William R. Brafford

Alasdair MacIntyre seems to reserve a special contempt for the work of Edmund Burke. This is largely because MacIntyre wants to put as large a distance as possible between Burke’s idea of a tradition and his own, but it seems to go a little further than necessary, and the animus seems to grow over time, to the point where it’s quite funny. Here, for example, is a passage from the 1977 essay “Epistemological Crises, Dramatic Narrative, and the Philosophy of Science”:

“[Conservative theorists], from Burke onwards, have wanted to counterpose tradition and reason and tradition and revolution. Not reason, but prejudice; not revolution, but inherited precedent; these are Burke’s key oppositions.”

I should mention here that tradition for MacIntyre can be broadly considered as a kind of rational conversation, embodied in actions and institutions and carried forward through successive generations. In 1981’s After Virtue, the same point is made, but the attack is stronger:

“Traditions, when vital, embody continuities of conflict. Indeed when a tradition becomes Burkean, it is always dying or dead. . . . The individualism of modernity could of course find no use for the notion of tradition within its own conceptual scheme except as an adversary notion; it therefore all too willingly abandoned it to the Burkeans, who, faithful to Burke’s own allegiance, tried to combine adherence in politics to a conception of tradition which would vindicate the oligarchical revolution of property of 1688 and adherence in economics to the doctrine and institutions of the free market. The theoretical incoherence of this mismatch did not deprive it of ideological usefulness.” (222)

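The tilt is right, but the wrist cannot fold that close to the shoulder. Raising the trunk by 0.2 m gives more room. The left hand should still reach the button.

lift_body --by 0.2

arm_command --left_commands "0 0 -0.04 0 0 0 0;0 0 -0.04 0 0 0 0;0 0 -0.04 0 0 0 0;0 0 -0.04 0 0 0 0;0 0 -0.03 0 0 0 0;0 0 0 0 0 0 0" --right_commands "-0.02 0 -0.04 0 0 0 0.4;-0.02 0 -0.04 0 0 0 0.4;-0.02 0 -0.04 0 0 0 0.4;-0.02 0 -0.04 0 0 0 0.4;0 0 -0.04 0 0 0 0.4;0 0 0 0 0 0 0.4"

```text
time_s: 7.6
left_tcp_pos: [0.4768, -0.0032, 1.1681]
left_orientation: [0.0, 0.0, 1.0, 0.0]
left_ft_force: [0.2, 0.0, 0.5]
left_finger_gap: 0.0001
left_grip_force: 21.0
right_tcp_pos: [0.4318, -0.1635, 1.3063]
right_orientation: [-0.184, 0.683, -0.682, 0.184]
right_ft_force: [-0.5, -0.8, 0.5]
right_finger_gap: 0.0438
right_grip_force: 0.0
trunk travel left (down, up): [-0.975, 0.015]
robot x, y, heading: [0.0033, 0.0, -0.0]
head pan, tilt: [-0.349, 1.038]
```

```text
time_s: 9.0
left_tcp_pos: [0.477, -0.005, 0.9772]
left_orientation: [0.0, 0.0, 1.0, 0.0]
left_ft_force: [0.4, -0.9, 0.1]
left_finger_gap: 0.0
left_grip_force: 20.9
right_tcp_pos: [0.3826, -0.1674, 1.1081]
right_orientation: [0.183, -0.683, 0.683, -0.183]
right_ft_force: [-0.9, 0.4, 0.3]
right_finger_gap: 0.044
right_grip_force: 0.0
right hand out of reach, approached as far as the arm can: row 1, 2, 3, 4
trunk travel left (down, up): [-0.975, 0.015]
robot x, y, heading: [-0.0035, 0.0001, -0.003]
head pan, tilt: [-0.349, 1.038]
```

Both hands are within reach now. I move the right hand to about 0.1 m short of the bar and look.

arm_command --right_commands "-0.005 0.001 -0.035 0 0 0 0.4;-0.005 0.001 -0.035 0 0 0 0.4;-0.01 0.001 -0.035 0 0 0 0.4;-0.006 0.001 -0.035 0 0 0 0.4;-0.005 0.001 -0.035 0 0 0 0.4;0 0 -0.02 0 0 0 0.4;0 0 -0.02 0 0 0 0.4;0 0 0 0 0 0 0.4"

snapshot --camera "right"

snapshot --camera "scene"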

By the time we come upon Burke again in 1988’s Whose Justice? Which Rationality?,  he has become “an agent of positive harm” (353). MacIntyre argues that Burke’s writing “provided simultaneously a defense of the established order which appealed only to values already acknowledged within the exchanges of benefits and satisfactions which partially constituted that order as well as an attack upon any appeal to theoretically grounded principles purporting to have an authority independent of that conferred from within” (217).

This last bit is actually a very serious charge. Its context is a comparison between the English and Scottish cultures of the 1700s. Burke’s a-rational traditionalism simultaneously sums up the desires of the more Whiggish aristocracy and the other emerging moneyed classes and, if taken seriously, makes it impossible to protest on the grounds of any transcendent value. The Calvinist Scots, on the other hand, could make such protests easily: God’s commands transcended the authority of the state, so they only had to open their Bibles. MacIntyre makes the charge sting even more by noting that Burke, as an Irishman, had to create himself as a member of the English landed class in order to defend the English system.

This summer I read through much of Burke’s Reflections on the French Revolution, and I found it hard to believe that Burke wasn’t aware of his own rhetorical excesses. He must have known that he was creating a history of England more than he was recounting one. But perhaps Englishmen of his time could convince themselves that their history was not filled with strife, violence, and power grabs but rather with prudent statesmanship.

At any rate, if MacIntyre is correct about Burkean conservatives, then we should expect to see them having difficulty with justice claims that are not somehow rooted in the status quo. And at the risk of dredging up painful history, this is exactly what we see in the early responses of various traditionalist conservatives to the Civil Rights movement. I do believe that many of these conservatives (Buckley, Kirk) sincerely regretted the positions they took in the fifties. The point is not to vilify, but to remind those of us who keep a foot in the traditionalist camp to consider our blind spots.

I find MacIntyre’s traditionalism to be much more compelling than that of the various modern Burkeans. For someone like Russell Kirk, there is at the outset a list of The Permanent Things that we must find ways to uphold or defend. There seems to be a gap between the defense of these ideals and the exploration of them. For MacIntyre, the process of creating the list is also a process of defending it and exploring it. To put it differently, MacIntyre believes that a conception of the Good is necessary for rational behavior, but that we can’t specify that conception by participating in rational processes. It seems circular, doesn’t it? It’s not actually that bad: if we are reasoning well, we gain a little bit each time through the loop. And when an Aristotle or an Aquinas comes along, the rest of us get to take a leap.